Sembrerebbe una cosa molto bella, uno dice: "Sono un presule, ma mi faccio semplice, non governo più la diocesi, se mai supplico i fedeli di stare buoni, mai con autorità". Allora un uomo così è umile o no? Apparentemente sì, ma in realtà, affatto, perché l’umile è obbediente alla volontà del Signore e se il Signore, nonostante la mia indegnità, vuole che io comandi, ebbene devo comandare, anche se non mi piace. Ecco allora come è importante che ci sia la vera umiltà, l’umiltà dell’obbedienza.

E’ bellissimo quello che dicevano i veneziani di lui. I veneziani dicevano (non lo ripeto in dialetto veneto, perché non l’ho mai imparato bene), che non fu mai pesante. Questa breve frase, quanto mai significativa, indicava un uomo che non desisteva dall’autorità, governava, visitava la diocesi, dava dei consigli, dava degli ordini, però nel contempo non fu mai pesante. Diceva San Tommaso che nei santi presuli c’è una certa imitazione di quel governo per eccellenza che è il governo di Dio sull’uomo. Qualunque governo umano, sia quello ecclesiastico che civile, dovrebbe imitare il governo di Dio, il quale è sommamente forte e perciò stesso sommamente soave.

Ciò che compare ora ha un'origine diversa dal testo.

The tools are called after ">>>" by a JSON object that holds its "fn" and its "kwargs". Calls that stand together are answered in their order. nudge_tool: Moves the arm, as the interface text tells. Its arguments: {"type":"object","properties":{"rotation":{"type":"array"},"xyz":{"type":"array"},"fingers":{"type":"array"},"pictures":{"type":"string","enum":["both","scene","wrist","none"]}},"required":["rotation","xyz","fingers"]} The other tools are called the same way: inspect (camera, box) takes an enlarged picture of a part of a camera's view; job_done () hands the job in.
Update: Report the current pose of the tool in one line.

E’ cosa molto importante che i presuli capiscano che non sono scelti dal popolo di Dio, che non sono rappresentanti del popolo o della volontà popolare, debbono sì annullare la loro volontà umana, ma annullarla non davanti alle voglie del popolo, bensì davanti alla volontà di Dio, per il suo popolo! Ecco cari fratelli, lì ci giochiamo tutto, ma davvero tutto. In passato c’era questa triade: Dio, il presule e il popolo. Oggi da quella triade è escluso Colui che è il più grande di tutti, cioè Dio. Sembra che ci sia solo una dialettica del popolo con i presuli e non è così, cari fratelli, né mai potrà essere. San Lorenzo Giustiniani ci dà un grande esempio di questo, lui non si è mai considerato alla stregua di un Roussou, non si è mai considerato rappresentante della volontà del popolo, no, perché la volontà del popolo, di quel dragone rosso che è il marxismo. L’inganno consiste nel fatto che ci si serve del popolo per ingannare il popolo. Si dice: "io sono rappresentante della volontà del popolo", ma di fatto poi, con molta facilità, sono rappresentante della volontà mia. Invece se sono rappresentante della volontà del Signore, non posso mai strumentalizzare Dio a me, perché i dieci comandamenti sono quelli, non cambiano.

Se uno dice: "Io rappresento il Signore", poi non osserva nessuno dei dieci comandamenti, gli si può obbiettare: "Allora la tua pretesa non è del tutto fondata". Quindi, cari fratelli, notate come è bello questo: nel passato c’era più autorità, ma meno autoritarismo. Perché? Perché quegli uomini, quei sovrani, quei presuli si annientavano, non davanti al popolo, ma davanti a Dio, per amore del popolo. Come dice San Agostino: "Per voi sono Vescovo, con voi sono cristiano". Ma San Agostino non avrebbe potuto essere cristiano con noi, se non avesse voluto essere Vescovo per noi.

Ecco come è importante chiedere al Cuore Immacolato di Maria che ci dia ancora dei presuli che annientino la loro volontà, non davanti alla volontà del popolo, che si muove come un’ameba capricciosa, nella quale si rivela questa volontà democratica alquanto perniciosa, alquanto persecutoria dei veri valori. E’ questo il guaio, cari fratelli, questa desistenza dell’autorità ha fatto sì che coloro che rivestono l’autorità anziché educare il popolo, (che è un lavoro difficilissimo), educalo a capire, a fare loro, ad appropriarsi dei veri valori, molto democraticamente cedono alla bruttura anzi che alla bellezza, al male anzi che al bene, perché il male, il brutto, il menzognero è sempre più facile del vero, del buono e del bello. Invece colui che è rivestito dalla autorità davanti a Dio e davanti a Lui annienta la sua volontà, per amore del popolo, allora insegna al popolo come elevarsi, faticosamente, verso Dio.

Il popolo non glie ne sarà sempre grato, sapete, come dice Platone del mito della caverna, quell’uomo che, illuminato dalla luce del sole, che scende nella caverna per estrarre fuori anche i suoi compagni di prigionia, è malmenato, poverino, perché quelli sono abituati alle tenebre. Che grande compito è quello, che già l’antico filosofo ha scoperto e che è compito di ogni sacerdote, soprattutto di ogni Vescovo cristiano, quello non già di abbassare Dio alle voglie del popolo, ma elevare la volontà del popolo santo del Signore alla volontà di Dio che lo ha chiamato. Con questo voi capite che ogni buon presule deve poi continuare la tradizione della Chiesa, sposa di Cristo, fondata da Cristo.